通算No.42 みことばと神学

テキスト:マタイ12:9ー14

”9 イエスはそこを去って、会堂にはいられた。
10 そこに片手のなえた人がいた。そこで、彼らはイエスに質問して、「安息日にいやすことは正しいことでしょうか。」と言った。これはイエスを訴えるためであった。
11 イエスは彼らに言われた。「あなたがたのうち、だれかが一匹の羊を持っていて、もしその羊が安息日に穴に落ちたら、それを引き上げてやらないでしょうか。
12 人間は羊より、はるかに値うちのあるものでしょう。それなら、安息日に良いことをすることは、正しいのです。」
13 それから、イエスはその人に、「手を伸ばしなさい。」と言われた。彼が手を伸ばすと、手は直って、もう一方の手と同じようになった。
14 パリサイ人は出て行って、どのようにしてイエスを滅ぼそうかと相談した。”

このテキストでパリサイ人達がイエスをどのようにして殺そうかと相談したことがわかります。彼等はイエスを殺そうとして相談し、実際殺してしまったのです。神のことばを預かる立場の彼等が神の子を殺してしまったのです。

パリサイ人、律法学者はイエスを非難し、迫害しました。何故でしょう。その一番大きな理由はイエスが、神の教えを守らず、律法を守らず、安息日を守らないと彼等が思ったからなのです。しかし、神の子である、イエスが律法を守らない、神のみこころから外れたことをするということは実際はありえません。

真実は何でしょう。神の前の真実は何でしょう。実際は、イエスを非難した彼等こそ、聖書の中で示されている神のみこころから離れていたのです。自分の考えで律法すなわち聖書を解釈し、罪のない人まで、罪に定めていたのです。しかし、これは目に見えない神の前における現実であり、人の前での現実は異なっていました。

パリサイ人達のことばは神を信じるユダヤ人達の前に説得力があり、納得させるものがあり、群衆は彼等の教えに従っていたのです。実際、一時はイエスを認めていた群衆も結局はパリサイ人達に従い、イエスを殺す立場に立ったことを思い出してください。
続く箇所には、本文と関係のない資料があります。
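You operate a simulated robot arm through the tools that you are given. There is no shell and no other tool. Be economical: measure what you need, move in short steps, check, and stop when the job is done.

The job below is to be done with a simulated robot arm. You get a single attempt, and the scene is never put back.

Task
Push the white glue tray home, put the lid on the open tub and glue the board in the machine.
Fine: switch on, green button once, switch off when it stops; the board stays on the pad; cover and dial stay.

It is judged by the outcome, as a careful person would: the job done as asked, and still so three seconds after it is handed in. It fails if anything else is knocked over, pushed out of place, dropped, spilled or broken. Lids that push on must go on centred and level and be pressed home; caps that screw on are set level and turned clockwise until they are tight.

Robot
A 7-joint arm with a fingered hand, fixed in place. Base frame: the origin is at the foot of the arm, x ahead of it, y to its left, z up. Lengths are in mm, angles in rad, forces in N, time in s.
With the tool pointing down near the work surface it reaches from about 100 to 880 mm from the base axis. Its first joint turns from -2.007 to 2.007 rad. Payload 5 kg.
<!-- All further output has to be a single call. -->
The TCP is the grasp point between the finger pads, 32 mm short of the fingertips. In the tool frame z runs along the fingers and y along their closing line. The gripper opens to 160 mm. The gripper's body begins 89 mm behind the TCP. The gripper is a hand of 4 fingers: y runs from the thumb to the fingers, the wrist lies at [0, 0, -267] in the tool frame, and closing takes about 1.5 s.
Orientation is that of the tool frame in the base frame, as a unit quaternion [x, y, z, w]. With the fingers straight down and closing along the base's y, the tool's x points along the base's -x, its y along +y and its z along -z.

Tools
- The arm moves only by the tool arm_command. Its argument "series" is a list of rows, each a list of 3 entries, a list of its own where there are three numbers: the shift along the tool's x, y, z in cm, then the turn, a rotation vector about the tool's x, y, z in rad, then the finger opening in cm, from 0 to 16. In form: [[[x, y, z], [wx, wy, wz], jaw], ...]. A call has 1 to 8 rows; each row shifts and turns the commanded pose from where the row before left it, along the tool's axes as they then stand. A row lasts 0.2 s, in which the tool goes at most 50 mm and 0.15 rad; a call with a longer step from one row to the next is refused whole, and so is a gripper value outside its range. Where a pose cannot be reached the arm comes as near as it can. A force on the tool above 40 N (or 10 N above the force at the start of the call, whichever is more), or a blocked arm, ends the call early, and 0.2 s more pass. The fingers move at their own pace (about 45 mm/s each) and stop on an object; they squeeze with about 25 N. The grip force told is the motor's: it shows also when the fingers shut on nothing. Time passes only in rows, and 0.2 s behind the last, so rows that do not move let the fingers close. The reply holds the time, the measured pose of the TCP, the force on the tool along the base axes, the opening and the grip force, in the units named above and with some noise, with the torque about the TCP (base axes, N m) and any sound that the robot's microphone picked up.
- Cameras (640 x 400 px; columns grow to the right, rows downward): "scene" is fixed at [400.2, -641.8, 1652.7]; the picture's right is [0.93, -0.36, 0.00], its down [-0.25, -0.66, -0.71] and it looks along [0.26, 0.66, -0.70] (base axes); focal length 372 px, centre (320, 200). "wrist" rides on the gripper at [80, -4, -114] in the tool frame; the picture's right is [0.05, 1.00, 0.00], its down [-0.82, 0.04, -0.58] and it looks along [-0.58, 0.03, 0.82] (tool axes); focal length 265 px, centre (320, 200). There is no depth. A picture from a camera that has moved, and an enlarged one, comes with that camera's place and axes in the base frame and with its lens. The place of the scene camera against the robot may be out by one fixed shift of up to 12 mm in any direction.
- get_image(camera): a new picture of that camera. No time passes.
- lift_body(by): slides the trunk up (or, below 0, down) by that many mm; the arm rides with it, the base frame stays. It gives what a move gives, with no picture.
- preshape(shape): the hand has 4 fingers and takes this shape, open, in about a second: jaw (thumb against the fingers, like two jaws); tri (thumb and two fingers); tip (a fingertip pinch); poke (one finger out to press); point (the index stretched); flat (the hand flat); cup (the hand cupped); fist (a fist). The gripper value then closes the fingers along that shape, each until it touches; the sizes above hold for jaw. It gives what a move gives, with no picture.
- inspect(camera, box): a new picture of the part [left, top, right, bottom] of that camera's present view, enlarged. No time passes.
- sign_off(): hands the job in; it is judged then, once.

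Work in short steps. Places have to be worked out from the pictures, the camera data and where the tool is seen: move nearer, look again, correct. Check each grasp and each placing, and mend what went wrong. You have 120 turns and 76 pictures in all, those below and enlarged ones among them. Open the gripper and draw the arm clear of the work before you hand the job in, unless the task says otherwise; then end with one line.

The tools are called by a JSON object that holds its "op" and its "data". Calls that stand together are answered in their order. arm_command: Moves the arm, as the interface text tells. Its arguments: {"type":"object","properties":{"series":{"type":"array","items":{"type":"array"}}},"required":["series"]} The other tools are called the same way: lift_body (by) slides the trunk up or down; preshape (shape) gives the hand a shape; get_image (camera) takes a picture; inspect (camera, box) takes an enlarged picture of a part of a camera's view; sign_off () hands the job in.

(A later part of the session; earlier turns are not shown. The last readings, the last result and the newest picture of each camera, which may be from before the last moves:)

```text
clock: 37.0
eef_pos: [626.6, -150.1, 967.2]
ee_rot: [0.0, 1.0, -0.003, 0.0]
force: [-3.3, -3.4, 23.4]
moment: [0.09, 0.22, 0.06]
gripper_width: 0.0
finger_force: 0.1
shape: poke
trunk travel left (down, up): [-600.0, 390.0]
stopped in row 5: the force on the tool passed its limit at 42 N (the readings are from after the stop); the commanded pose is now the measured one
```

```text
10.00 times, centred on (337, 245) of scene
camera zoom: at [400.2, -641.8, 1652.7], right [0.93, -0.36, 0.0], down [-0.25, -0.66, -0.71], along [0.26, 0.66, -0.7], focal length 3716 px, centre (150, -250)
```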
イエスの行った死に値する罪とは何でしょう。イエスは確かに安息日に人の病をいやしました。パリサイ人達は、これは神に反する、また律法すなわち聖書に反する重大な罪だと思いました。しかし、実際はそうではなく、イエスが犯したのはパリサイ人達が思いえがいた教理、神学にすぎないのです。神に従わなかったのではなく、彼等の常識、教理に従わなかったのです。これらの2種類のものは似ているようですが、実際は異なるものです。

さて、これらのできごとは終末の我々の時代に対する型です。同じようなことがこの時代に起きてくるはずです。
”人々はあなたがたを会堂から追放するでしょう。事実、あなたがたを殺す者がみな、そうすることで自分は神に奉仕しているのだと思う時が来ます。”と書いてあるからです。

どうぞ、福音書を通して、神が繰り返して教えている一つの原則、現実に気付いてください。イエスは神に罪を犯した訳ではない、また律法、すなわち聖書のことばを犯したわけではない、しかし、その当時の神のみことばの権威者である、律法学者、パリサイ人達の教えとは反していた、相入れなかった、そのために殺されたのです。聖書を守らなかったのではなく、彼等の教理、神学を守らなかったので殺されたのです。しかも、神に逆らう者、聖書に逆らうものとして殺されたのです。

聖書の教え、みことばに従わないということは一つのことです。そして、教理、神学、キリスト教界の言い伝えに従わないということはまた一つのことです。この二つがイコールのこともありますが、そうでない時もあるのです。
正しく神のことばとそうでないものとを区別していきましょう。終末における主のみこころを行っていきたいと思います。